According to AdventureWomen owner Susan Eckert, when you’re going to shake the hand of someone who’s of a high rank you should make sure to hold your right arm with your left, as it signifies “that the other’s hand is of great weight.” An additional custom you might have noticed is that some will touch their heart with their right hand, following a handshake.
11. China, Japan, Thailand: Sharing (Meals) is Caring
It’s customary in China, Thailand, and Japan to share dishes amongst a group of people. So hopefully if you’ve spent time in these countries, you’re a fan of family style eating and not possessive of your food like so many in the West.
Then again, at least this way you get to try a bit of everything, rather than committing to just one dish.
12. Middle East, Sri Lanka, India, Some of Africa: Rely on Your Right Hand
Did you know that certain countries actually consider the usage of one hand over the other to be an insult?

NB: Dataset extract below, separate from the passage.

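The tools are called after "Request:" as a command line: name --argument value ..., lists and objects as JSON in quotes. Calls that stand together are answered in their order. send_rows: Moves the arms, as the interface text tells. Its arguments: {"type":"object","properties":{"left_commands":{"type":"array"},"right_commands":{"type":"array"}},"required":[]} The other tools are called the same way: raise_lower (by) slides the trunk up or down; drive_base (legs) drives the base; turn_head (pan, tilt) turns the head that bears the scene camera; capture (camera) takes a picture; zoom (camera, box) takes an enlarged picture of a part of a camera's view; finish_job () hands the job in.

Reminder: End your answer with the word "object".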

Well if you’ve ever lived in the Middle East, Sri Lanka, India, or certain parts of Africa, then you’re probably not very surprised. These countries look down on using one’s “left hand for eating or other activities.”
As The Culture Trip advises, just “always use your right hand for greeting, handling merchandise, exchanging money, and, of course, eating” when in these countries.
13. Japan: Slurp Away
While slurping your food or drinks in a Western restaurant will likely earn you some quizzical, if not disgusted looks, the Japanese don’t mind it. In fact, “the Japanese simply slurp up their noodles without [twirling] them first,” and it happens to signify “that you’re really enjoying them.”
It’s nice to not have to be so self-conscious about at least one thing while you eat in public, right?
14. Portugal: Seasonings Are an Insult
If you’ve lived in Portugal, you probably know not to ask for salt and pepper with your meal, unless they’re already on the table. It’s regarded as an insult to the chef.
This is pretty good practice around the world, but the Portuguese will view you with particular scorn if you try this move.